SULL’IMPORTANZA DELLE PAROLE
L’ultima in ordine di tempo è l’uscita infelice promossa dalla pagina facebook INPSPERLAFAMIGLIA, che scimmiotta la pagina ufficiale dell’INPS e che potrebbe avere anche una connotazione umoristica ma sceglie di cadere nel becerismo usando la L. 104 al puro scopo di offendere (di solito chi viene considerato meno intelligente rispetto al proprio sé).
Ma senza scomodare una singola pagina, e volendola beneficiare del dubbio che l’amministratore non abbia davvero riflettuto su quanto possono colpire certi termini usati a sproposito chi davvero “beneficia” della L. 104 (un beneficio è qualcosa di positivo, beneficiare della 104 significa invece avere una disabilità, una patologia che presume la non completa autosufficienza, o anche un tumore), basta farsi un giro tra le pagine dei propri contatti. Persone singole, che magari ci vogliono bene davvero e che conoscono la nostra situazione, ma che spesso in un momento di rabbia o piuttosto di frustrazione personale, usano una conquista importante come questa legge (o anche la L.68/99) per colpire chi ritengono stupido.
A volte capita che certi aggettivi vengano usati per ignoranza, si da della troia a chi magari ci sta semplicemente molto molto antipatica quando il termine “troia” è la volgarizzazione di tutt’altro, dell’handicappato a chi per raggiungere un risultato ad esempio lavorativo ci mette il doppio del tempo che ci metteremmo noi.
Non credo invece ci si possa giustificare con l’ignoranza in questo caso. Usare la 104 per dare dello stupido presuppone la conoscenza dell’argomento, sapere che questo tipo di tutela viene concesso a persone per così dire in difficoltà. Forse si può parlare di una limitata conoscenza dell’argomento, dato che di base non serve avere una patologia mentale per ottenerla ma piuttosto il paniere delle possibilità è molto ampio: pensa se un giorno, chi di solito si diverte ad usarla per offendere il prossimo, dovesse fare un frontale in macchina e rimanere paralizzato dalla vita in giù! Passerebbe da uno stato ridanciano di una cosa importante come una legge, a vincere il giorno dopo il diritto all’accompagnatoria. Divertente, no? Oppure se questa persona si ritrovasse a dover accudire un figlio, un parente, affetto da una grave patologia che può comparire all’improvviso, ad esempio un tumore o la SLA. Troverebbe divertente apostrofare il suo affetto con le stesse parole che avrebbe usato fino a qualche giorno prima per colpire qualcuno colpevole solo di essere più ingenuo?
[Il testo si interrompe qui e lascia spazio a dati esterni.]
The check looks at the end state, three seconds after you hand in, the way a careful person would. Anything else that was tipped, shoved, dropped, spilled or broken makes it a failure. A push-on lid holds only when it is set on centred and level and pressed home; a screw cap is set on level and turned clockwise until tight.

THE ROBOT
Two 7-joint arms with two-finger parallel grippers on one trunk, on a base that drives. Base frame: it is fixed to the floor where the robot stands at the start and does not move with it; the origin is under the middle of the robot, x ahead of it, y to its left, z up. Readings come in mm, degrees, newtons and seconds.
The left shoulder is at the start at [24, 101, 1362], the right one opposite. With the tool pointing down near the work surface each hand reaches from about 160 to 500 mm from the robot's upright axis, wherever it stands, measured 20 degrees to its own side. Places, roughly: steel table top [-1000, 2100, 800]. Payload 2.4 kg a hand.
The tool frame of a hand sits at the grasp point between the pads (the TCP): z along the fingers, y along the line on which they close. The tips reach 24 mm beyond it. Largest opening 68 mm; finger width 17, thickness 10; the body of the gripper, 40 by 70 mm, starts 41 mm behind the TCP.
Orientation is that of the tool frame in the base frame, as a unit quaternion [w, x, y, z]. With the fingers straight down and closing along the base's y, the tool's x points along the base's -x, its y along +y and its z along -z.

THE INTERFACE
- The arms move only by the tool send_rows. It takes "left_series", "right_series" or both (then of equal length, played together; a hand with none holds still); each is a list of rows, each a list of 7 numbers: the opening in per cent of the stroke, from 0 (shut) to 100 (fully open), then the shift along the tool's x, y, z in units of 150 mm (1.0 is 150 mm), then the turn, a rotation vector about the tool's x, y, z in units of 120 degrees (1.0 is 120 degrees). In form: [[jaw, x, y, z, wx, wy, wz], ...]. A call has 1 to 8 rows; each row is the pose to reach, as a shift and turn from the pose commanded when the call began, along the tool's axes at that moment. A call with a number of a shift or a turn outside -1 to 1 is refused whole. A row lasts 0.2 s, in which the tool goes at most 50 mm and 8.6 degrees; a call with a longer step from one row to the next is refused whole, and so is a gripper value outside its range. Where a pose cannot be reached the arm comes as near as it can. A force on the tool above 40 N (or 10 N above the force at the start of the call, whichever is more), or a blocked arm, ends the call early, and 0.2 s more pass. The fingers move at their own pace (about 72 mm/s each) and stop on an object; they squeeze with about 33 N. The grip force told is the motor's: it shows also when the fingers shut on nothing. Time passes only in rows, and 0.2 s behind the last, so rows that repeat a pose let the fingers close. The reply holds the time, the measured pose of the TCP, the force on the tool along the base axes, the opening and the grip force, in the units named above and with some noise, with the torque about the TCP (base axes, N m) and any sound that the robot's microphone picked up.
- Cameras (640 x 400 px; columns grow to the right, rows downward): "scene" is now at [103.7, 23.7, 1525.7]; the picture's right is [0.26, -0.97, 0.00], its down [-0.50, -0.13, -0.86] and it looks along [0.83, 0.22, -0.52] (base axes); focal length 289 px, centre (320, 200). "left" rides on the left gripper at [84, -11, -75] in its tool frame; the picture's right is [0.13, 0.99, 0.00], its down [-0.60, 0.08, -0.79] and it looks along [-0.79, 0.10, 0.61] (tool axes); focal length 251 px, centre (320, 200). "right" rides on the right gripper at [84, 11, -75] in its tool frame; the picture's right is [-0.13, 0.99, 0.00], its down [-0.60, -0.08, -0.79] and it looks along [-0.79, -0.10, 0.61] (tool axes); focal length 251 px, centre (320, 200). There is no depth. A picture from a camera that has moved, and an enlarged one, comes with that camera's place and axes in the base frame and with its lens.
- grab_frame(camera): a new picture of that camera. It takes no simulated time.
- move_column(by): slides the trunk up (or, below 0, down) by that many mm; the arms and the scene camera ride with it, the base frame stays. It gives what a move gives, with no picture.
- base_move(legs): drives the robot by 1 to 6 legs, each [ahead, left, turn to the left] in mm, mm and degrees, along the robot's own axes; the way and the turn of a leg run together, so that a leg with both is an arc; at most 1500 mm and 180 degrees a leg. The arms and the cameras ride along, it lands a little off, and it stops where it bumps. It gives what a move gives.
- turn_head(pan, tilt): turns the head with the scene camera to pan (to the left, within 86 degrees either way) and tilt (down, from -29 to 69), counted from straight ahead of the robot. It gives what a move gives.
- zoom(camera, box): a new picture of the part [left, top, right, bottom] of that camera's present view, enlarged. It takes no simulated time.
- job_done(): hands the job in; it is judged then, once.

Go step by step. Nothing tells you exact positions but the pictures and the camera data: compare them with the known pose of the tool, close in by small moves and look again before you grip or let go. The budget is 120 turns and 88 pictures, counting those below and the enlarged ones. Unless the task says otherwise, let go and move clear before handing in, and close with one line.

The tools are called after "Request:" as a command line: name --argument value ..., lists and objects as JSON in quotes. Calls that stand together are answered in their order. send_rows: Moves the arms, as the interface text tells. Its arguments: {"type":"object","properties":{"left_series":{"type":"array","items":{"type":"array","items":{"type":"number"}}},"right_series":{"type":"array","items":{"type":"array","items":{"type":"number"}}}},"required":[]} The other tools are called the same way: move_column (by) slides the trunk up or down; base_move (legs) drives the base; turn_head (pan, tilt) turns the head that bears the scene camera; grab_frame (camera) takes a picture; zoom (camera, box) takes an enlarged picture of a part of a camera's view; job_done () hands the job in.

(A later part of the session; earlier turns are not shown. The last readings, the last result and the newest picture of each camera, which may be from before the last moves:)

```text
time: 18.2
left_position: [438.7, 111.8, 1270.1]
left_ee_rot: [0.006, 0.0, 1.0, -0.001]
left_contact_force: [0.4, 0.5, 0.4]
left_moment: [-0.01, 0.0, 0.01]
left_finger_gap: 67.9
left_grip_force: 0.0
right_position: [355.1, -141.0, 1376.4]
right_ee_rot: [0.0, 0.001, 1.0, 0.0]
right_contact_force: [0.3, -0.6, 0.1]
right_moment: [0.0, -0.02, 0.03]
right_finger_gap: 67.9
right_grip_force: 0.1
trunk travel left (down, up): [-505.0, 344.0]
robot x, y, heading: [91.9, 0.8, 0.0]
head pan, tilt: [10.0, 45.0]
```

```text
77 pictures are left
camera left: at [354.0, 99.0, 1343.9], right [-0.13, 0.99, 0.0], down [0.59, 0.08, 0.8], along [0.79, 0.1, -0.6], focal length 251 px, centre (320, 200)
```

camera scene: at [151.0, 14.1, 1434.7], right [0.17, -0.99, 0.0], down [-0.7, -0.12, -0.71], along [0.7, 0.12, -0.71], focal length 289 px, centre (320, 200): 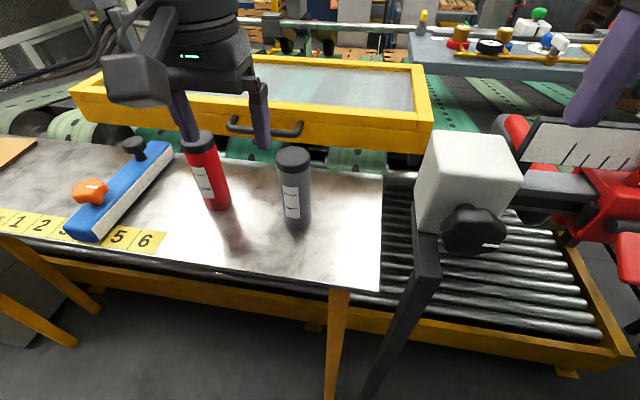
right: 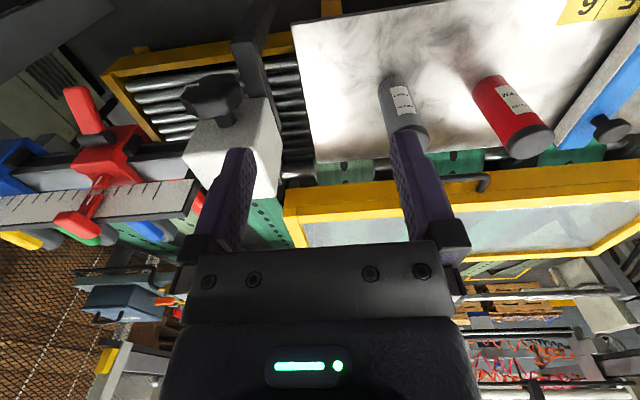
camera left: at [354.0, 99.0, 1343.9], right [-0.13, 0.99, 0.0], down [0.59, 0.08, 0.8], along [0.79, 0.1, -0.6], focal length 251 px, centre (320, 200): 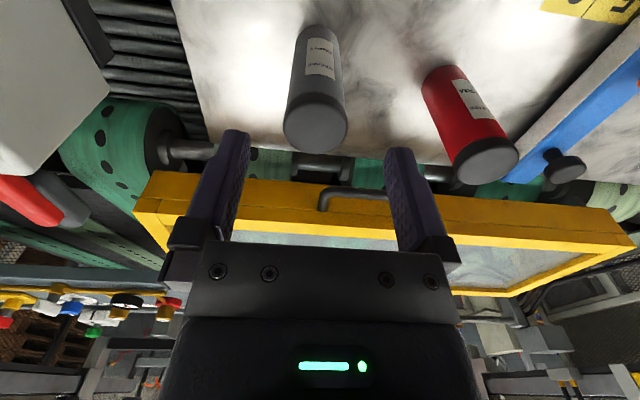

Le parole sono importanti, e non serve essere disabili o ammalati cronici per saperlo. Basta aver avuto dei buoni insegnamenti alle spalle, da tutti a partire dalla famiglia. Ad un certo punto nessuna giustificazione regge, ognuno è responsabile personalmente di quello che fa.
Lungi da me ergermi a santa e pura di cuore, le cazzate scappano a tutti e noi disabili non ne siamo immuni, ma ci sono uscite infelici e ci sono cattiverie usate con consapevolezza.
In tutto questo mi pongo anche una domanda: come poter fermare tutta questa ignoranza emotiva che, ricordiamolo, non coinvolge solo i social. I social sono l’espressione moderna delle chiacchere da bar, e ritorno al punto di prima quando sostengo che ad essere responsabili di ciò che scriviamo e diciamo siamo noi, non proprio i social.